With such a diversity of employment opportunities from across the third sector, it means the scheme has been effective in finding employment for those who are deemed at the farthest reaches of the labour market, such as those with disabilities and behavioural problems

Furniture Plus, a social enterprise based in Fife, has a proven track record in getting people jobs who have barriers to employment.

It employs young people from troubled backgrounds, those who have disabilities and people with mental health problems.

Daniel Rous, the managing director, knows it’s not easy employing this kind of clientele. But through CJS both the organisation and local people are benefitting.

CJS employees work well says Rous because for many it’s the first time in their lives they have had a job.

“The scheme has been a runaway success,” he says. “You’ve got to remember that some people will never get jobs because of their background. But this is not training or volunteering – it’s real employment with a wage at the end of the week.

“Many of our employees thought they’d never get work but they have. And that has given them hope for the future where before there was none.”

Donna Mackinnon, director of employment services at SCVO, says Community Jobs Scotland’s success hinges on the quality of opportunities offered to young people across all parts of Scotland.

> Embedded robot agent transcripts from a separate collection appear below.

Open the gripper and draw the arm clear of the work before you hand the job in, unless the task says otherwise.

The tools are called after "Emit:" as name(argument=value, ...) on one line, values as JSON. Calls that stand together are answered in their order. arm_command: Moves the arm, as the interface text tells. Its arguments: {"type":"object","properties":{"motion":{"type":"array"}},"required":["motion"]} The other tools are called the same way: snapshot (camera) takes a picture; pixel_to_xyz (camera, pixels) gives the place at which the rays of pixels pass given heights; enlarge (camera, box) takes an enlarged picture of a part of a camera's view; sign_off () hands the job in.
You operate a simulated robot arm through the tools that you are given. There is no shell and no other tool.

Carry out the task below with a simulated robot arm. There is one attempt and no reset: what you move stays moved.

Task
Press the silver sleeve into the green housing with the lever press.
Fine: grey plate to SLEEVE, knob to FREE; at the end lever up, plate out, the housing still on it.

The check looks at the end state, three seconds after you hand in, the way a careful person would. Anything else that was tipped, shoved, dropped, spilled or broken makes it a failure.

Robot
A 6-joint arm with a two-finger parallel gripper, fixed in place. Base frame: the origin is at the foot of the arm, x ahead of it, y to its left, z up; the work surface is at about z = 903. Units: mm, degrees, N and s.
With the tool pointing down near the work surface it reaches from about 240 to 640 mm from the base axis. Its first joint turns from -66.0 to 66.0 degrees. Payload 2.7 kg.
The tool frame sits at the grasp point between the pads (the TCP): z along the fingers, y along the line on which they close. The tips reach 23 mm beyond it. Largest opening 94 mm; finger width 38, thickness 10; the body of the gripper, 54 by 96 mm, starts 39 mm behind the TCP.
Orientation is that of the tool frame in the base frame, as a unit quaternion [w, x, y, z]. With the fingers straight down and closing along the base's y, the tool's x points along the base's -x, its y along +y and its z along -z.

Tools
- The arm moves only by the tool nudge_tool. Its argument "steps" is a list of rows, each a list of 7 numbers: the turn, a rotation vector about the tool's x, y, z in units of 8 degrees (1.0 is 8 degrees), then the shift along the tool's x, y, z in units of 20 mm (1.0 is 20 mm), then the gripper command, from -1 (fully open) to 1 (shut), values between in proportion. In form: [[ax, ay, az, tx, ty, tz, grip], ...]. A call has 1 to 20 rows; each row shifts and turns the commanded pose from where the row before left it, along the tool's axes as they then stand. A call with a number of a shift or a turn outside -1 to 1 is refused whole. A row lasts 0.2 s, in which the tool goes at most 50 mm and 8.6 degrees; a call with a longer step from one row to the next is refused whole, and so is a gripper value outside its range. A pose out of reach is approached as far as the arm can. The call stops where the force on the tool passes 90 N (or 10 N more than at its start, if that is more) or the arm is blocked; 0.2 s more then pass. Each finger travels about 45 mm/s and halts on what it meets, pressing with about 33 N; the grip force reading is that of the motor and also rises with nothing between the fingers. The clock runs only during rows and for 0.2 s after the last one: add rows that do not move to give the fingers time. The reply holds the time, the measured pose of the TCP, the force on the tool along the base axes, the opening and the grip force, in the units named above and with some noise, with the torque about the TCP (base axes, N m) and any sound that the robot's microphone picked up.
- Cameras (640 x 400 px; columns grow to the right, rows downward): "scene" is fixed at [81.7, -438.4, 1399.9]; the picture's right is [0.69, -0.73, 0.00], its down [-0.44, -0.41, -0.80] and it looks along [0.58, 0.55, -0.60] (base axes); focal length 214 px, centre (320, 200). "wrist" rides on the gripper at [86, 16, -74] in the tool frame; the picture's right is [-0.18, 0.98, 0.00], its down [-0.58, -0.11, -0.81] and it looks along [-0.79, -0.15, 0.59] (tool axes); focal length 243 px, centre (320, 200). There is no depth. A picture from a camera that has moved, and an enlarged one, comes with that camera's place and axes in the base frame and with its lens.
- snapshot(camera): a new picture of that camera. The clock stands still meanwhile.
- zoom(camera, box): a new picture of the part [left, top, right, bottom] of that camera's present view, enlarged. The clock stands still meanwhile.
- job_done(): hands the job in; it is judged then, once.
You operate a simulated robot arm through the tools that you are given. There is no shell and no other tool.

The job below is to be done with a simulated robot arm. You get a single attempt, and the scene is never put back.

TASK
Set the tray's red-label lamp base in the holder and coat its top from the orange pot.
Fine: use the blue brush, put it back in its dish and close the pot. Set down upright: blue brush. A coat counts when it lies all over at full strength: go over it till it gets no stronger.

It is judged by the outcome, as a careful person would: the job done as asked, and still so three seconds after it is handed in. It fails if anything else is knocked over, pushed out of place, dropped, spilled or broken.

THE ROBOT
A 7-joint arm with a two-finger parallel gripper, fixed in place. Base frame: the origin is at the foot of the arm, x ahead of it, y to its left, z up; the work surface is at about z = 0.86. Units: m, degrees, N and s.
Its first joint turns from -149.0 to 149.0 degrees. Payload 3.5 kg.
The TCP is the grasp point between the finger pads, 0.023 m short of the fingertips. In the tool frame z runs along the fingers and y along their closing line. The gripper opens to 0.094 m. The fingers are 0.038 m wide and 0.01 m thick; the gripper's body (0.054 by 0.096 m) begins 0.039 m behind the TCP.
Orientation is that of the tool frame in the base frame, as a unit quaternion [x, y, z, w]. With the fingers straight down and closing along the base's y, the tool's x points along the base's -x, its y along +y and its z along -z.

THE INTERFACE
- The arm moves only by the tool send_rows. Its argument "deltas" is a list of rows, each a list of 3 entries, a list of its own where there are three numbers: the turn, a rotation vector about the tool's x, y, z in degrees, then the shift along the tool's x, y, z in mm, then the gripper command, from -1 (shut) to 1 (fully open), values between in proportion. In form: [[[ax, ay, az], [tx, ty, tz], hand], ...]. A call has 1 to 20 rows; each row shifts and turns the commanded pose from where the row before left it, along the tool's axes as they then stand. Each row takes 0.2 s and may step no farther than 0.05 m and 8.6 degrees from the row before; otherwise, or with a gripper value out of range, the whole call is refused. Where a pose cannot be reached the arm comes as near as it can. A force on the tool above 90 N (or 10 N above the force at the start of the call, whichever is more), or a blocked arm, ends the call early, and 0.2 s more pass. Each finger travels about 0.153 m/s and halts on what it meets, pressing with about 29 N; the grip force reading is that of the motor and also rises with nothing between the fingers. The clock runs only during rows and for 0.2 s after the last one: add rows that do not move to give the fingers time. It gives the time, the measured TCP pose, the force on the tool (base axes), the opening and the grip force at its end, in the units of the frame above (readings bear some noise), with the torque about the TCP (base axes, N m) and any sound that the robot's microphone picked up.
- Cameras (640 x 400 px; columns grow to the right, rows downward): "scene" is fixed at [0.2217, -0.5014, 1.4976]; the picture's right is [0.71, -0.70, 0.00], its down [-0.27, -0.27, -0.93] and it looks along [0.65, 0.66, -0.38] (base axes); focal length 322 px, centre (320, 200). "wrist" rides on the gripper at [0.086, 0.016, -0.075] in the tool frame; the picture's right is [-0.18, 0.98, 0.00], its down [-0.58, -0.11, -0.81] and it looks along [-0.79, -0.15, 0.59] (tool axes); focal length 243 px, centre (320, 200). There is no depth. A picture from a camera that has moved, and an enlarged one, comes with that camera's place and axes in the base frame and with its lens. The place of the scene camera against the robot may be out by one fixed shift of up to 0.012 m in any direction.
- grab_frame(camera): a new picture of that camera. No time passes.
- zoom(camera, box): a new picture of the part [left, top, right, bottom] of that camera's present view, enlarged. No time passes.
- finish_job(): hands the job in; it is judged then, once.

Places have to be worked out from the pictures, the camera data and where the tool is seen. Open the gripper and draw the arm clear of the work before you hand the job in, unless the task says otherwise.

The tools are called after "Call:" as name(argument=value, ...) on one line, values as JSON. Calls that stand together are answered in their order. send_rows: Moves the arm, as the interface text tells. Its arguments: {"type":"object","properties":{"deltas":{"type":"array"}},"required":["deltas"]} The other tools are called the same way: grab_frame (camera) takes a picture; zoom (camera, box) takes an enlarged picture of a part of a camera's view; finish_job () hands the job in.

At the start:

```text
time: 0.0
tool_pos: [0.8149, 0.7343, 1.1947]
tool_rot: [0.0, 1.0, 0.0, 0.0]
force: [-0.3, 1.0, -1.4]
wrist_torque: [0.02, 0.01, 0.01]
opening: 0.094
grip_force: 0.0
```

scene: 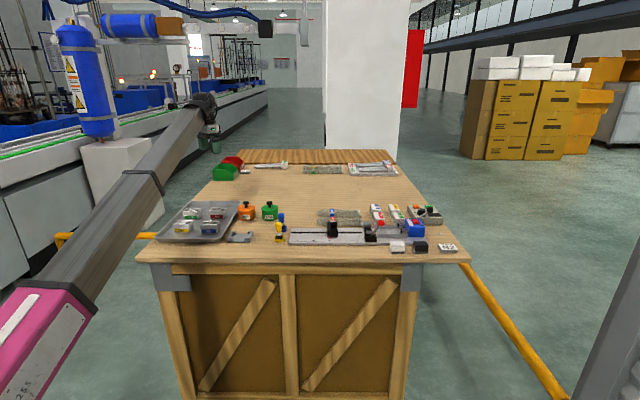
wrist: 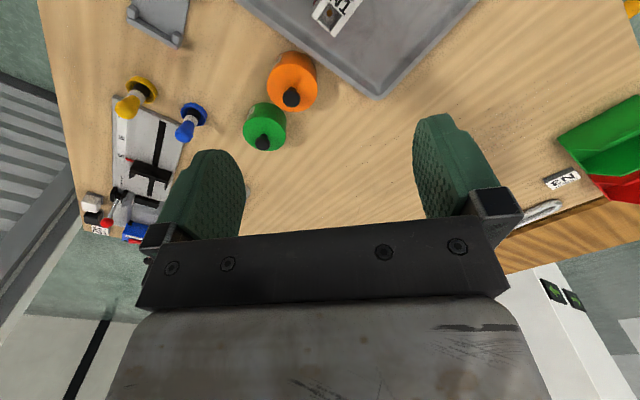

“We are not only seeing huge interest in Community Jobs Scotland jobs from voluntary sector employers but also from young people too.

“Young people know that CJS offers a valuable opportunity to get experience, new skills, a wage and a crucial step on the career ladder.”

This is backed by the Scottish Government whose spokesperson said the scheme was an important part of the government’s economic progress.

“Community Jobs Scotland is providing support to young people at a critical time in Scotland’s economic recovery and underlines the contribution that the third sector can play in the delivery of public services.”